• _TEXT SEGMENT_:
* begin *
Before hitting it big time, Ice-T was
a street pimp. He
doesn't say much about his personal
street cred running girls, nor does
he dip his stick into any of the porn
stars portrayed as hookers in Pimpin'
101. Instead, we get a glimpse of
the life accompanied by the main draw:
a soundtrack with the title song, his
current hit "Swazy," and a batch of
tracks by other artists including Busta
Rhymes, Amil, M.O.P., Cuban Link, S.M.G.,
Rampage, Rockwilder, Dirty South and
Ron Lyonz. The flick moves at a furious
clip under the direction of Tony Diablo,
a hip-hop music director and, of course,
the soundtrack is also available on
CD.
Decked out in an array
of high-end pimp gear, including a purple
Versace suit, Ice-T narrates blips and
bursts of not too hard-core sex, breaking
down the Kingdom of Pimpdom into five
categories of women:
One: The Track Ho who
turns tricks on the street.
Two: The Carpet Ho, hanging
out at casinos, nightclubs and discos
who will "date any guy with paper. She'll
take the money quick or long. She's
looking for payday sex."
Three: The Stripper Ho,
who generates only contempt from Ice-T.
He claims all strippers are prostitutes.
Whoaaa, way off the mark! While it is
true, as he says, that by lap dancing
"the average stripper takes more body
contact than the average prostitute
does in a night," the gap between frottage
and fucking is wider than the Grand
Canyon.
Four: The Call Girl,
who freelances on her own or works for
an escort service and is at the top
of the pile followed by...
Five:
The Wife. Ice-T says 95 percent of married
women are prostitutes since they don't
love their husbands and marry for money,
security, or both. True, some women
are into the wife hustle, but to allow
that only five percent marry for love,
kids, SUV's and a house in the burbs
says more about the rapper's attitude
towards women than the reality of American
life.
* end *
• _SOURCE EXCERPT_:
* begin *
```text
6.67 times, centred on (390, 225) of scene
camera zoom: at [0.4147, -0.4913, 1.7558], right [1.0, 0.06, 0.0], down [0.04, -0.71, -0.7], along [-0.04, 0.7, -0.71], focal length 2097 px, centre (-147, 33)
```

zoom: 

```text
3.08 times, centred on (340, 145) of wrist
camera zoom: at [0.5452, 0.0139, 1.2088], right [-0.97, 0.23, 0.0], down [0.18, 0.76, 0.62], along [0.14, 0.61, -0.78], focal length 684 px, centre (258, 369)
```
* end *
• _WHAT THE EXERCISE ASKS_: Continue the text segment that opens with "Before hitting it".

• _SOLVED EXERCISE_:
Porn queens Celine, Cherie,
Chloe Black, Sharon Wilde and Ryan Conners
glide through the sex scenes with enthusiasm,
but they are almost a back drop to the
highly amusing though not very enlightening
tutorial Ice-T serves up with his massive
ego. In one of his raps he blurts out,
"I asked God to let me pimp or let me
die." Apparently the Author of the Universe
has seen fit to allow the former street
Mack not only fame and glory but the
ability to glide with ease into mainstream
entertainment while maintaining his
thug persona. While playing the role
of a cop busting prostitutes on the
NBC hit series Law & Order: Special
Victims Unit, he lays down the street
rules for avoiding busts in Pimpin'
101.
I suspect he decided
to go forward with this project for
two reasons.
First, it's been ten
years since he stirred up a shit storm
with his mega-hit "Cop Killer," the
incendiary rap that led to parental
advisory labels on CD's. Given his
role as a TV detective, he probably
wanted to kick-start his bad boy image
again.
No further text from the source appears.